Moving on, the movie boasts one of the most entertaining soundtracks I've every heard. From rockers like Three Dog Night, Steely Dan, and the Allman Brothers to blues singers Otis Rush and Muddy Waters and country musicians like Buck Owens, the movie uses an arrangement of songs that is perhaps more engaging than the movie itself. And I dare you to tell me that the use of Lynyrd Skynyrd's "Free Bird" at the end doesn't make the final scene that much better. We also get fantastic music from composer Tyler Bates, who has assembled a score that combines pounding industrial music with chilling ambient noises. Meanwhile, The Devil's Rejects benefits from great set design and unbelievably awesome makeup work from Wayne Toth.

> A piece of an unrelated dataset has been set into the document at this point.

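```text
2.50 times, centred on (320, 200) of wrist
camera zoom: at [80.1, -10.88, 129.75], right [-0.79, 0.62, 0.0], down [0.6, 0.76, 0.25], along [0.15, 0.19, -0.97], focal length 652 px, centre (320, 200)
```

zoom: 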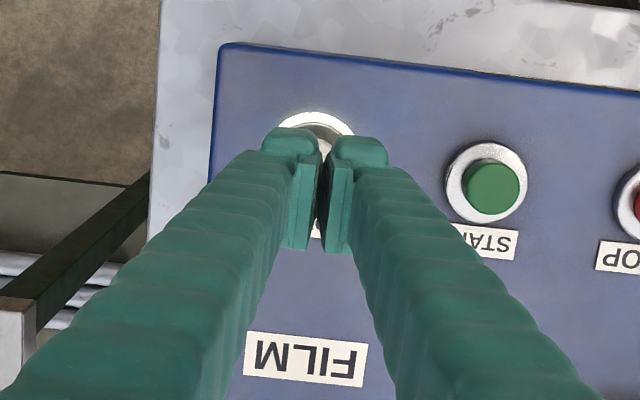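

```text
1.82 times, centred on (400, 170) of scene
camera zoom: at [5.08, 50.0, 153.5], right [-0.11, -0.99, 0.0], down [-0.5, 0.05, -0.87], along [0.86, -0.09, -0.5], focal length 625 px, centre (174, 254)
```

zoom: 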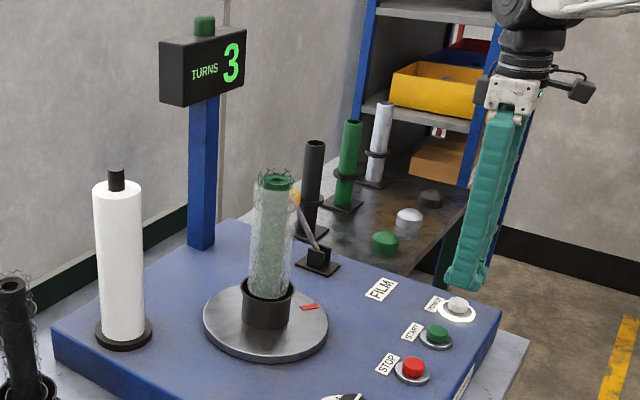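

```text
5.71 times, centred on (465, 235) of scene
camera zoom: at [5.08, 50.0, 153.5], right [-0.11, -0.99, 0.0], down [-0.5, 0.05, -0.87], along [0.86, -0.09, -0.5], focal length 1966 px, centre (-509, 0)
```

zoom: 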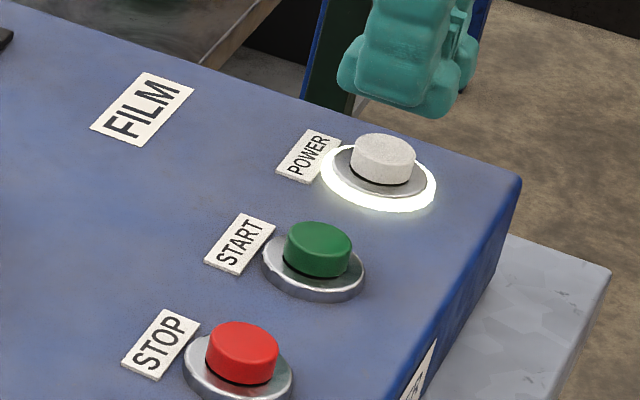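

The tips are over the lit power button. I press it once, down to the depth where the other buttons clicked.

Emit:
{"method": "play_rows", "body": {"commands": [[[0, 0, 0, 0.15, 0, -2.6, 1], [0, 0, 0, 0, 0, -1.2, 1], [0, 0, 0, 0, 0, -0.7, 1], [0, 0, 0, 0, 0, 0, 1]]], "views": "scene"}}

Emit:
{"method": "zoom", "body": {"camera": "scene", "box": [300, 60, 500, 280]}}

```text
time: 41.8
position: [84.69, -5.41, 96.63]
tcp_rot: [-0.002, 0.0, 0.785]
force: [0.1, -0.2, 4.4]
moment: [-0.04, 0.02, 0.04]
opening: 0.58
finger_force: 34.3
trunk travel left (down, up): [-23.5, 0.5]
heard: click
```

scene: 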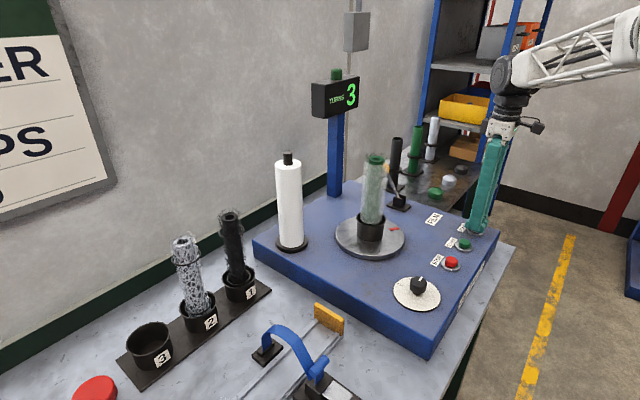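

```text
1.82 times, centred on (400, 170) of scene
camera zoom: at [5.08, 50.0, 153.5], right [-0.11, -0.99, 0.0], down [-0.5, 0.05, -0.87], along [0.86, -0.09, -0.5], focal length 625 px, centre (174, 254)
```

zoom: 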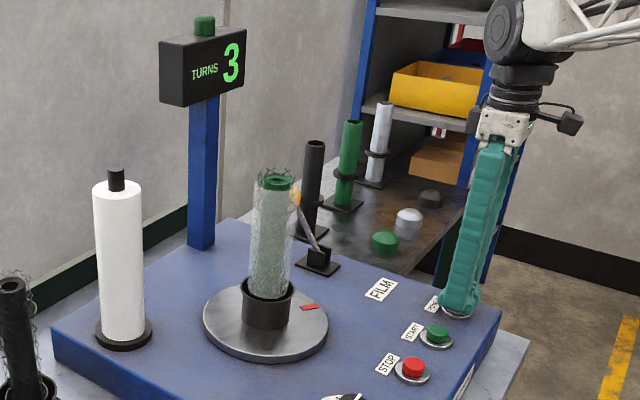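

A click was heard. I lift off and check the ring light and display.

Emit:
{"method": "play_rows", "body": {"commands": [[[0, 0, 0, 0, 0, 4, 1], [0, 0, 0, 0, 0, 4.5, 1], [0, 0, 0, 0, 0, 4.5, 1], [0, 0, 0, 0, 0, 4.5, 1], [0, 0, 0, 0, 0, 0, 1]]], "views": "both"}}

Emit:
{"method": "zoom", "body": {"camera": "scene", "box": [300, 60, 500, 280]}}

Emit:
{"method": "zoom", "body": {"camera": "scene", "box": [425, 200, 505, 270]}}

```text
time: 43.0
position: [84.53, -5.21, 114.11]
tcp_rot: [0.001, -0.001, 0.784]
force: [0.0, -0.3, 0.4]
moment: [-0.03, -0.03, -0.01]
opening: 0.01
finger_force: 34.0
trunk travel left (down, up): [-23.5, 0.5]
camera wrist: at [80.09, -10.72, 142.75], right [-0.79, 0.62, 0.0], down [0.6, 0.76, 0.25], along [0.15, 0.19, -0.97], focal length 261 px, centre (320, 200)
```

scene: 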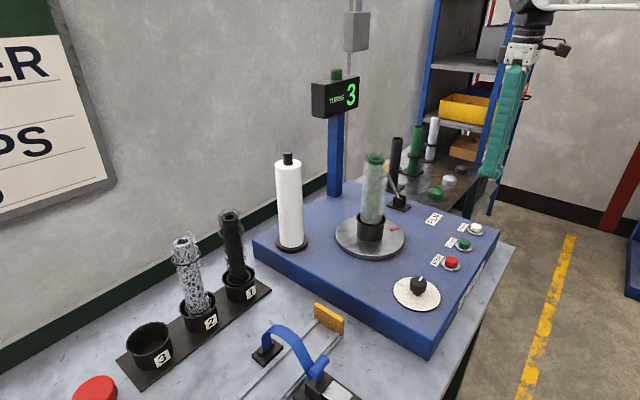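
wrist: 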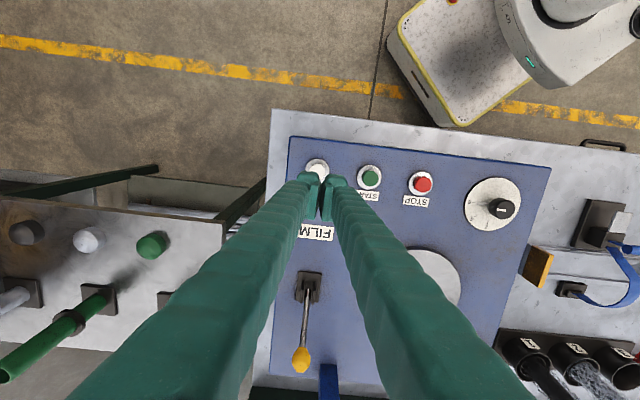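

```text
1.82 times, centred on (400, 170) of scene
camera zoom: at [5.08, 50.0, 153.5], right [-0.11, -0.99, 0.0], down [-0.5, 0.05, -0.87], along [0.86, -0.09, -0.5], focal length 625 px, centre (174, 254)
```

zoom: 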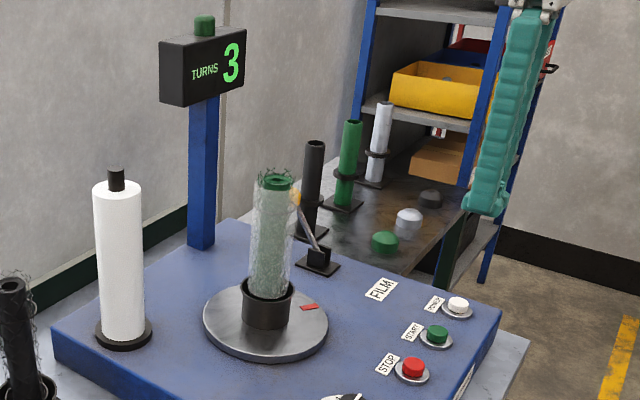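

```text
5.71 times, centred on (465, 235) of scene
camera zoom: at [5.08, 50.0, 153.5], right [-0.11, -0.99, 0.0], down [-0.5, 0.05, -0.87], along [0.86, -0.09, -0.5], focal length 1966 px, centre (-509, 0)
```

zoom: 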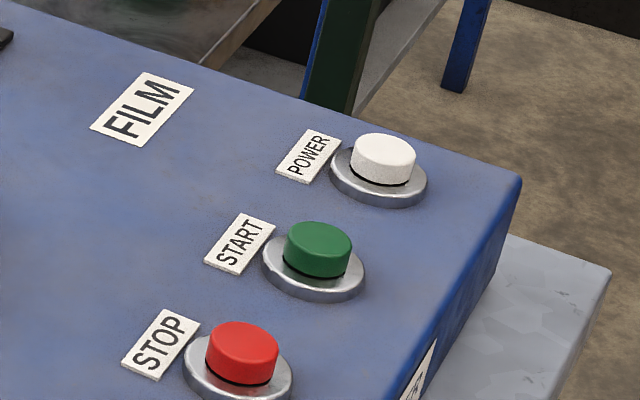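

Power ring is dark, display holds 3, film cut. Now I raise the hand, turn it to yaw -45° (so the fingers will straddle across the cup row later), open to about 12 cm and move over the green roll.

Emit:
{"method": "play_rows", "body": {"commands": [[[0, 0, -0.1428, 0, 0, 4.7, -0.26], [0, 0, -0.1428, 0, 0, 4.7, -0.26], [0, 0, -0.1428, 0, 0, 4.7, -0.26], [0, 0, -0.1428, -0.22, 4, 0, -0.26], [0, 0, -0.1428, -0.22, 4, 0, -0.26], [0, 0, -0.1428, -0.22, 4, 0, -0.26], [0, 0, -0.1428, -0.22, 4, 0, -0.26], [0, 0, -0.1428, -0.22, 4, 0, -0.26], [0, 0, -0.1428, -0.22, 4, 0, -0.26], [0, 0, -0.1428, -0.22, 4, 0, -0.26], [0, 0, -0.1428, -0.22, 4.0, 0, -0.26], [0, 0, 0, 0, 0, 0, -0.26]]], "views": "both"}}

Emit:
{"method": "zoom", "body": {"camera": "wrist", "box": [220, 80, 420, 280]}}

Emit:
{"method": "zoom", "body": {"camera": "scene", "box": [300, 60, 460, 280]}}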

While some of the blood is obviously CGI and other movies have much more gore (I'm looking at you, High Tension), the effects still manage to be convincing for the most part, and I won't knock them.
If I may, I'd like to borrow a quote from the review written by Roger Ebert: "I don't want to get any e-mail messages from readers complaining that I gave the movie [a good review], and so they went to it expecting to have a good time, and it was the sickest and most disgusting movie they've ever seen. My review has accurately described the movie and explained why some of you might appreciate it and most of you will not, and if you decide to go, please don't claim you were uninformed." I don't know if I accurately described the movie itself, but I know that I've accurately described how I feel about it. I'll gladly give The Devil's Rejects four stars, but that comes with a warning. The movie's content isn't for everyone. The movie is horrific, demented, obscene, and sadistic, and many may not be able to stomach it, but it is still a well-made movie no matter how you slice it. It's evident that Rob Zombie wants to bring back the exploitive cinema he loved in his youth, and if he continues to make films like The Devil's Rejects, I think he may be able to bring them back on a regular basis.